È stato il primo, tra i grandi del rock, a riscoprire le radici country. John Fogerty (nel tondo, ex leader dei Creedence Clearwater Revival, gruppo tra i best seller di tutti i tempi con successi come Proud Mary) già nel ’73 incise Blue Ridge Rangers, disco che vinse un Grammy rivisitando i classici della musica popolare americana. Allora Fogerty stupì tutti inventandosi «one man band», cantando e suonando da solo tutti gli strumenti (dalle chitarre al violino alla batteria); anche per questo fu un album storico, che aprì la strada a tutti i rocker che da allora hanno pescato a mani basse nel grande fiume del folk e del country. Non a caso Bruce Springsteen, definito «il fratello minore di Fogerty», ha da poco trasformato in un successo mondiale il repertorio di Pete Seeger. Non a caso Fogerty, quasi 40 anni dopo, pubblica Blue Ridge Rangers Rides Again e vuole al suo fianco il Boss e gli Eagles Don Henley e Timothy B. Schmit. «La musica country, con le sue immagini di treni, deserti, fuorilegge, è alla base dell’iconografia rock o almeno del mio modo di viverla», dice Fogerty. E così, accompagnato dalla crema dei session men in circolazione, dipinge dodici splendidi quadri acustici, dodici stilizzate rappresentazioni della cultura popolare folk. Rilegge col piglio della ballata bluegrass la vigorosa Paradise di John Prine (cantautore di culto amatissimo in Usa), torna all’antico eroe Buck Owens con i ritmi tambureggianti di I Don’t Care e via via tocca tutti gli stili, dal western swing di Fallin’ Fallin’ Fallin’ alla morbida ballad Garden Party di Rick Nelson impreziosita dalle voci degli Eagles.
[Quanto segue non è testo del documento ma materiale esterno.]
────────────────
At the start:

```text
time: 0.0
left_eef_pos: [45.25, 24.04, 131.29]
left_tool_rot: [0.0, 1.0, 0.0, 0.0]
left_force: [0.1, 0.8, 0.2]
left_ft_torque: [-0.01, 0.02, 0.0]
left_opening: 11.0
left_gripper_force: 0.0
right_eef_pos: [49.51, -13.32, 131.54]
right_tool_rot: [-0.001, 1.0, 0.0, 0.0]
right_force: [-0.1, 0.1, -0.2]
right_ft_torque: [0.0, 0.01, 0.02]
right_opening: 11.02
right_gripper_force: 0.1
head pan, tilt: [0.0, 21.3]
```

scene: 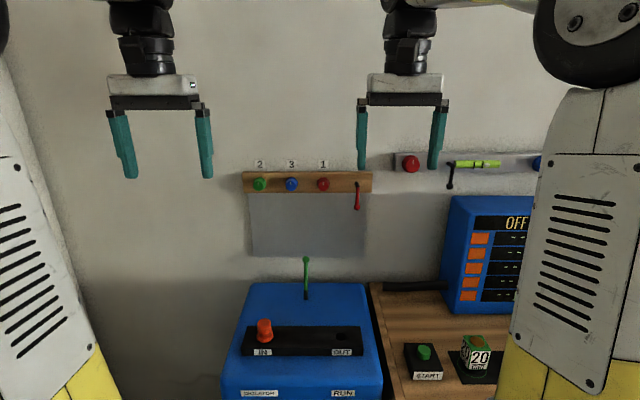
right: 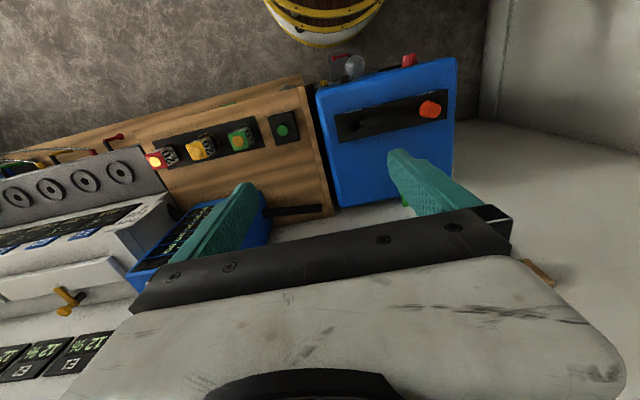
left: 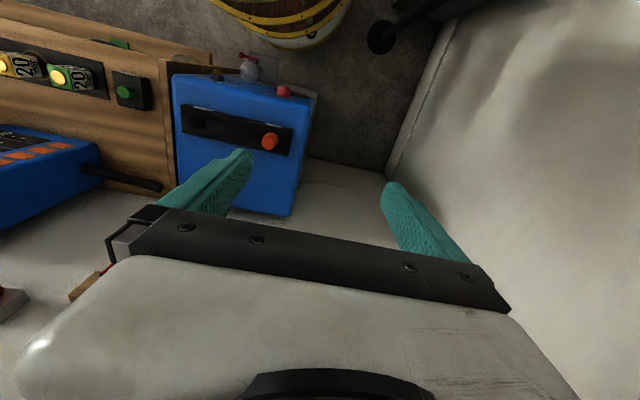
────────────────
Semplicità, un pizzico di virile sensualità, atmosfere cangianti in cui la ruspante energia country echeggia bagliori rock ed ecco uno dei migliori album «roots» dell’anno, sicuramente candidato ad un Grammy. «Ho scelto le canzoni che avrei suonato con gli amici in un piccolo bar dimenticato da Dio; niente calcoli commerciali, solo emozione e puro divertimento», come dimostra l’allegria e la schietta comunicativa melodica di When Will I Be Loved degli Everly brothers in duo con Springsteen. «Bruce suona spesso le mie canzoni, siamo stati sul palco insieme ma è la prima volta che duettiamo.

L’ho raggiunto nella sua casa in New Jersey per incidere il brano. L’abbiamo registrato in una tonalità troppo alta per lui, ha dovuto faticare ma non s’è mai lamentato, e quel canto così diverso dal solito ha dato l’impronta al pezzo».